Vogel acknowledges that ongoing employee training is crucial but also that it’s not what vLoyalty specializes in. He does see a huge gap, reinforced by the percentage of time secret shoppers were not told about the loyalty program or when employees said there was nothing to join.
“It’s very clear that they’re not being trained to ask regularly,” says Vogel. “However, there was one QSR where employees asked customers if they were program members almost every time: Panera Bread.”
In the
Subway locations secret shoppers visited, customers were invited to join on the screen with a phone number, but no text was sent encouraging an opt-in to receive messages from the brand.

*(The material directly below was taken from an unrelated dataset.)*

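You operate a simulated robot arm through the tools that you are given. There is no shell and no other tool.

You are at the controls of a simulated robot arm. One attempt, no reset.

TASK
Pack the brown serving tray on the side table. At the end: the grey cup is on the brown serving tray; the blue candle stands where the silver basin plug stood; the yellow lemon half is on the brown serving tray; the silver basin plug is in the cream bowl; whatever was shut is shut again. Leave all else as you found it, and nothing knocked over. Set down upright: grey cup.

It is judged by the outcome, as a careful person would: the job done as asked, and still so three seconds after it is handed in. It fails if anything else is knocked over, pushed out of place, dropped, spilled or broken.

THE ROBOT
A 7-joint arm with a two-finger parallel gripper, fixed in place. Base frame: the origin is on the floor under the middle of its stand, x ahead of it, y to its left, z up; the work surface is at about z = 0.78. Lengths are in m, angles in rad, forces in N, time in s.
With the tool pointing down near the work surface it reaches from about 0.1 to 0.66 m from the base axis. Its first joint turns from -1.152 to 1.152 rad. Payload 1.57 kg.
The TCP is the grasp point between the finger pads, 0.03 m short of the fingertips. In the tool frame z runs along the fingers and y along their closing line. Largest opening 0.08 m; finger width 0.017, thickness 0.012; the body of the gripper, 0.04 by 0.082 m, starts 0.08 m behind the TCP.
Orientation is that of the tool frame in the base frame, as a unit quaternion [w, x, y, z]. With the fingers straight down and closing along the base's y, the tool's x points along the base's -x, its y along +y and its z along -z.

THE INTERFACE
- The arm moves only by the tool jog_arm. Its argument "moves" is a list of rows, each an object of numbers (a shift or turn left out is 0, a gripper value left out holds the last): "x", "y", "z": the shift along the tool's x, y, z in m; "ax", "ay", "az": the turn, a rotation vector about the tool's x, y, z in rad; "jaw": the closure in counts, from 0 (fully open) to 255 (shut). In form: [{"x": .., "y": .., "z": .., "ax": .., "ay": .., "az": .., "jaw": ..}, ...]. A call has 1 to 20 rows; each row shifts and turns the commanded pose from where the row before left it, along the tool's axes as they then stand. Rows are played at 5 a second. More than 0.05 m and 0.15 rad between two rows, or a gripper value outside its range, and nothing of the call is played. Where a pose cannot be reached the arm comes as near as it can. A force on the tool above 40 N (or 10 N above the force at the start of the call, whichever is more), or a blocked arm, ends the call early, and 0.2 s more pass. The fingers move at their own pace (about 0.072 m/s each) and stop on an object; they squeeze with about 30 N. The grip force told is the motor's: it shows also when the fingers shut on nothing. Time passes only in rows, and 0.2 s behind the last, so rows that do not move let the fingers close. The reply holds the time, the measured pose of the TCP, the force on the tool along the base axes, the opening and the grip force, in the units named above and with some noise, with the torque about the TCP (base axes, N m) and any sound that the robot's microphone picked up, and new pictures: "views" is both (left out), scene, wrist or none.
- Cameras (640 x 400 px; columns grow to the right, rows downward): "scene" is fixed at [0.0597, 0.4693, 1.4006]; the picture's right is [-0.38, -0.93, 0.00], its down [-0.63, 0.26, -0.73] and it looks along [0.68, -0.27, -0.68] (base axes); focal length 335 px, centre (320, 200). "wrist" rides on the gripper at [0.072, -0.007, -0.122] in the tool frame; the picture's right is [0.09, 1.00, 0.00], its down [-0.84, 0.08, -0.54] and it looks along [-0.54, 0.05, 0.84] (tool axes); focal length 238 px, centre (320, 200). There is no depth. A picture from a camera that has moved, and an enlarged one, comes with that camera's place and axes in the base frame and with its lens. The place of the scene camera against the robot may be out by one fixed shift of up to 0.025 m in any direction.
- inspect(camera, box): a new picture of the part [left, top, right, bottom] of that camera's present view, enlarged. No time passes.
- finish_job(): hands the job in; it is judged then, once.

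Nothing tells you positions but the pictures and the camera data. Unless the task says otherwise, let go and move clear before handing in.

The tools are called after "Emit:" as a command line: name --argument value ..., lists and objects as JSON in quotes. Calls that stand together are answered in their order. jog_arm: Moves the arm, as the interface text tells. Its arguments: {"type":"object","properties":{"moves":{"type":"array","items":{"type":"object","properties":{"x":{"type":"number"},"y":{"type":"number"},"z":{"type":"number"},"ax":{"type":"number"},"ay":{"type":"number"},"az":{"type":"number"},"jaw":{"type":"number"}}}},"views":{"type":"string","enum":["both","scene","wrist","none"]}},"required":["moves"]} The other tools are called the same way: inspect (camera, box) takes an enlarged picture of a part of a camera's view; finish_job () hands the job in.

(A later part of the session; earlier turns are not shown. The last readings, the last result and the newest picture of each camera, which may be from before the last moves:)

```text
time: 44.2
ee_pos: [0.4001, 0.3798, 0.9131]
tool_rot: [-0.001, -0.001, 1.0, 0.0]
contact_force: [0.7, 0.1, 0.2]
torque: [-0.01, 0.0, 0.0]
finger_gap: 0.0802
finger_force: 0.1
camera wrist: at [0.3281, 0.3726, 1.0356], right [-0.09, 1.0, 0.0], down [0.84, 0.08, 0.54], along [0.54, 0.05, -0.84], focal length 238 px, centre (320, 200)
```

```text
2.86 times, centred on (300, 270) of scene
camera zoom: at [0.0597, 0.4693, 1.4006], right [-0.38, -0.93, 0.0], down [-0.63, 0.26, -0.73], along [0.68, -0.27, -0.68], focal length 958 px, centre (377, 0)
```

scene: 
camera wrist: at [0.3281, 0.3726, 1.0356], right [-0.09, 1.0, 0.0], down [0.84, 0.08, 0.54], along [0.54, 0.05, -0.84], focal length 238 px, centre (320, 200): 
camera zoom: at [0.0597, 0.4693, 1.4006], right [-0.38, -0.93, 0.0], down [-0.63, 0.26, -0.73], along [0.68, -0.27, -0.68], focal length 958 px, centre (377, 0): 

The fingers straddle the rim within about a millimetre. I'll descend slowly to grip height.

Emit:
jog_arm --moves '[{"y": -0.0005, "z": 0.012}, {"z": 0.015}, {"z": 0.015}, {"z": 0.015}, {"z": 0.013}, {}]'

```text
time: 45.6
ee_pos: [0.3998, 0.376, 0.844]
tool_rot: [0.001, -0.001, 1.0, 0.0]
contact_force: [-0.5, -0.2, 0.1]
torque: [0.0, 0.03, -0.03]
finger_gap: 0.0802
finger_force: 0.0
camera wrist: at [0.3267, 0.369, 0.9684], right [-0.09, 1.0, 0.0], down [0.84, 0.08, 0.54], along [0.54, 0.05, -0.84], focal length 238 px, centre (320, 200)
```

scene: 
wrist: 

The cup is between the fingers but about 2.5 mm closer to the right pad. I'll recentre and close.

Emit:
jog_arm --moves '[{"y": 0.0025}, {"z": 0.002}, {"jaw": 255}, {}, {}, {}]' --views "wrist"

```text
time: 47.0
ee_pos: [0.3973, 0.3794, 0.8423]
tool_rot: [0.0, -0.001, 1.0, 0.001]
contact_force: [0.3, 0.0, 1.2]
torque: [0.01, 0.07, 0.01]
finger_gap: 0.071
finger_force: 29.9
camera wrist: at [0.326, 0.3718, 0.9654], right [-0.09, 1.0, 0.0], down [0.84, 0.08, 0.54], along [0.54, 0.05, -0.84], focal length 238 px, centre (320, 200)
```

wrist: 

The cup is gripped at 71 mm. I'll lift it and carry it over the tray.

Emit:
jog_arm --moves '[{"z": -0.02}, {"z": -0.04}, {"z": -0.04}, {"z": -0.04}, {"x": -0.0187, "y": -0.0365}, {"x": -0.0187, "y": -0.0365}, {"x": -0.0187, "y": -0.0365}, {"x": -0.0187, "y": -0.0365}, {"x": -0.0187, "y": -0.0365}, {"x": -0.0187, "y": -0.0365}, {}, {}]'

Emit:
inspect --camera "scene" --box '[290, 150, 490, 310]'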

While customers were prompted to join at the terminal, the credit card was not tracked from that point on.
“Subway does half of what we recommend that brands do,” Vogel says. “Subway was the only restaurant that let people join right there.”
A smart terminal ensures that even if an employee is not fully trained or engaged, the customer will still be invited to join the customer loyalty or rewards program.
Looking Ahead
vLoyalty is planning its next study, which will be more retail focused. The company plans to look at 15 to 20 of the largest retail brands in America and again determine how easy it is for customers to join and engage with their customer loyalty programs. vLoyalty will study how automated the programs are and whether retail is doing better than QSRs when it comes to customer loyalty.
“We’ll also balance some key partnerships with a variety of large financial institutions that essentially ‘sit’ in the middle of these transactions,” shares Vogel. “Many companies power the physical terminals, and we already partner with some like Ingenico, PAX Technology, and Verifone.”
With a couple of well-placed partnerships with bigger financial institutions that essentially power the devices and the money flowing through those systems, vLoyalty plans to make its solution available to hundreds more large tier-one and tier-two restaurants, as well as retail companies.
“We’ll be integrated into the systems they’re already using,” finishes Vogel. “This year, it’s all about integrations and partnerships.”